During our Westminster Confession of Faith Membership/Enquirer’s Class this week we studied chapter 29, “Of the Lord’s Supper,” together. In that class we discussed the Biblical warrant and practical benefit of weekly communion, but also the importance of preparing properly each week to come to the Lord’s Table appropriately.
Here is what I referenced to help us prepare to do so:
Westminster Larger Catechism (WLC) 171.
Q. “How are they that receive the sacrament of the Lord’s Supper to prepare themselves before they come unto it?”
A. “They that receive the sacrament of the Lord’s Supper are, before they come, to prepare themselves thereunto, by examining themselves of their being in Christ, of their sins and wants; of the truth and measure of their knowledge, faith, repentance; love to God and the brethren, charity to all men, forgiving those that have done them wrong; of their desires after Christ, and of their new obedience; and by renewing the exercise of these graces, by serious meditation, and fervent prayer.”

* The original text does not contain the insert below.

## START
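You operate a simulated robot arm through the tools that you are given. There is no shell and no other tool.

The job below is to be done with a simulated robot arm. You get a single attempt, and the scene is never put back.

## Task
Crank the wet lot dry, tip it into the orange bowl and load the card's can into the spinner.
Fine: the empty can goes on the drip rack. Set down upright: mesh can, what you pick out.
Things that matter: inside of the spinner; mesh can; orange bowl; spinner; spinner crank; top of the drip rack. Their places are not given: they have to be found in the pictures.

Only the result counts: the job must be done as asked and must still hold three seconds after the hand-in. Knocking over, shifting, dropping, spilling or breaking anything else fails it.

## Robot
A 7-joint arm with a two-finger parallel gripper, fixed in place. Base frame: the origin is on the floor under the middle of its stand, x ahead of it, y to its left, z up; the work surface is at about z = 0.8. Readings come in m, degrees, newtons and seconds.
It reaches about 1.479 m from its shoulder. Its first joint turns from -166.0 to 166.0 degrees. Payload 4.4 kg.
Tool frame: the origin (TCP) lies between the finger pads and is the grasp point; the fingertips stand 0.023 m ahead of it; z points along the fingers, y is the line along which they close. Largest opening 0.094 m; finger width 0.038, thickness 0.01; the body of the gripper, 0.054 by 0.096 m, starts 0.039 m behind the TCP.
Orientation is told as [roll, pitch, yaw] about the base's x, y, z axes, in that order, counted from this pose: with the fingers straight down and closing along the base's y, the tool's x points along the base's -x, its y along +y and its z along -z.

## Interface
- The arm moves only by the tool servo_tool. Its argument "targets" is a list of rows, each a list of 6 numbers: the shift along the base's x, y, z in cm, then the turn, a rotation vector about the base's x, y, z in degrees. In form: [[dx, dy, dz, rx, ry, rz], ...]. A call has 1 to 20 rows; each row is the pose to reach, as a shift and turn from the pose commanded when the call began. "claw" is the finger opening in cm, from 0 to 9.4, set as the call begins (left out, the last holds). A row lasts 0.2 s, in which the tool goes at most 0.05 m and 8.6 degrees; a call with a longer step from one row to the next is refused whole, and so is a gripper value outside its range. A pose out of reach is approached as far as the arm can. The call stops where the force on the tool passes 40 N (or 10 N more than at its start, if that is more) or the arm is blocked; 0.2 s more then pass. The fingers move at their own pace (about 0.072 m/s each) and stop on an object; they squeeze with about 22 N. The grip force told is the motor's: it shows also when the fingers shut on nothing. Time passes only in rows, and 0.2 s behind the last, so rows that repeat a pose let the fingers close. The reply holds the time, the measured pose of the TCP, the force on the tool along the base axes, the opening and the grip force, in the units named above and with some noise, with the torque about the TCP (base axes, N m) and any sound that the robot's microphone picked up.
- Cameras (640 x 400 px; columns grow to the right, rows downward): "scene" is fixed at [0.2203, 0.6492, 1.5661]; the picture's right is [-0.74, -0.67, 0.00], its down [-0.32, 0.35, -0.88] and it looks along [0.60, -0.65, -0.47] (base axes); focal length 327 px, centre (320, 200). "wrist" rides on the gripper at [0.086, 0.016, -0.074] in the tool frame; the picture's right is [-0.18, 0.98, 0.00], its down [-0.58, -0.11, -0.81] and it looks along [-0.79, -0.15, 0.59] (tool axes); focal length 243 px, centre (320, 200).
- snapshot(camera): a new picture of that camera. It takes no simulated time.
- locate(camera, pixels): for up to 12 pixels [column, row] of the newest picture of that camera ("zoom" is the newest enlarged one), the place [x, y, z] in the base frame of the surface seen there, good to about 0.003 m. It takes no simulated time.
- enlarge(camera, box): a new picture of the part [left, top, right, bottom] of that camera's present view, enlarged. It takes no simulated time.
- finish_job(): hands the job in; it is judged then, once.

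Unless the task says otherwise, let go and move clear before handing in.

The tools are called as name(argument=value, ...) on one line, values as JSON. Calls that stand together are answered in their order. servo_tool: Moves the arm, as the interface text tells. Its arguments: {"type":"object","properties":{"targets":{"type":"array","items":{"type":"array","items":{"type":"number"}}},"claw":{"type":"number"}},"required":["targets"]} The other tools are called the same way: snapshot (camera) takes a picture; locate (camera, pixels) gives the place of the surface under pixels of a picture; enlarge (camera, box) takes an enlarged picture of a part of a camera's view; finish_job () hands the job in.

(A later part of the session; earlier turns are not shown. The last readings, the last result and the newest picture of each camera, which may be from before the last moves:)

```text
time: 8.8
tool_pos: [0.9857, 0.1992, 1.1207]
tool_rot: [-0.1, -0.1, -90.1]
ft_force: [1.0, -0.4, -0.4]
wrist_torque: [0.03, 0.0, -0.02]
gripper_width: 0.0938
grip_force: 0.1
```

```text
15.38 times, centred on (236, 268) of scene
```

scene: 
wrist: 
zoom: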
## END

Remember what Thomas Watson said commending our proper appreciation and approach to the Lord’s Table tomorrow morning:
“The Lord’s Supper is the most spiritual and sweetest ordinance that ever was instituted. Here we have to do more immediately with the person of Christ …
“We dress ourselves when we come to the table of some great monarch; so, when we are going to the the table of the Lord, we should dress ourselves by holy meditation and heart consideration …
“How unseemly is it to see any come to these holy elements, having hearts leavened with pride, covetousness, or envy? These, with Judas, receive the devil in the sop, and are no better than crucifiers of the Lord of glory …
“Christ’s intercession is made available to us by virtue of his death … our remembering his death in the sacrament must be, [I] A mournful remembrance … Zech xii I0 …  It must be a joyful remembrance … John viii 56
“When we look on our sins we have cause to mourn; but when we see Christ’s blood shed for our sins we rejoice …
“To see Christ crucified for us is a means to crucify sin in us …
“To come to such an ordinance slightly, without examination, is to come in an undue manner, and is like eating the passover raw …
“We are to pray that this great ordinance may be poison to our sins, and food to our graces …
“Christ received aright sacramentally, is a universal medicine for healing, and a universal cordial for cheering our distressed souls.”
Other Larger Catechism instructions for partaking during and maximizing after taking communion also are valuable to review:
Q. What is required of them that receive the sacrament of the Lord’s Supper in the time of the administration of it?
“It is required of them that receive the sacrament of the Lord’s Supper, that, during the time of the administration of it, with all holy reverence and attention they wait upon God in that ordinance, diligently observe the sacramental elements and actions, heedfully discern the Lord’s body, and affectionately meditate on his death and sufferings, and thereby stir up themselves to a vigorous exercise of their graces; in judging themselves, and sorrowing for sin; in earnest hungering and thirsting after Christ, feeding on him by faith, receiving of his fulness, trusting in his merits, rejoicing in his love, giving thanks for his grace; in renewing of their covenant with God, and love to all the saints.”
Q. What is the duty of Christians, after they have received the sacrament of the Lord’s Supper?
A. “The duty of Christians, after they have received the sacrament of the Lord’s Supper, is seriously to consider: How they have behaved themselves therein, and with: What success; if they find quickening and comfort, to bless God for it, beg the continuance of it, watch against relapses, fulfil their vows, and encourage themselves to a frequent attendance on that ordinance: but if they find no present benefit, more exactly to review their preparation to, and carriage at, the sacrament; in both which, if they can approve themselves to God and their own consciences, they are to wait for the fruit of it in due time: but, if they see they have failed in either, they are to be humbled, and to attend upon it afterwards with more care and diligence.”
A reminder, if it’s helpful and you have time, sermons were preached on these catechisms in our Westminster Larger Catechism series and can be found beginning here (the entire WLC series begins here).
Lastly, as we prepare ourselves with self examination (which Watson gives quite a bit of attention to how much we avoid doing so), let us then come to the Lord’s Table tomorrow with Psalm 116:12-14 in our hearts and on our lips as we often sing before partaking:
What shall I render unto the LORD for all his benefits toward me?
I will take the cup of salvation, and call upon the name of the LORD.
I will pay my vows unto the LORD now in the presence of all his people.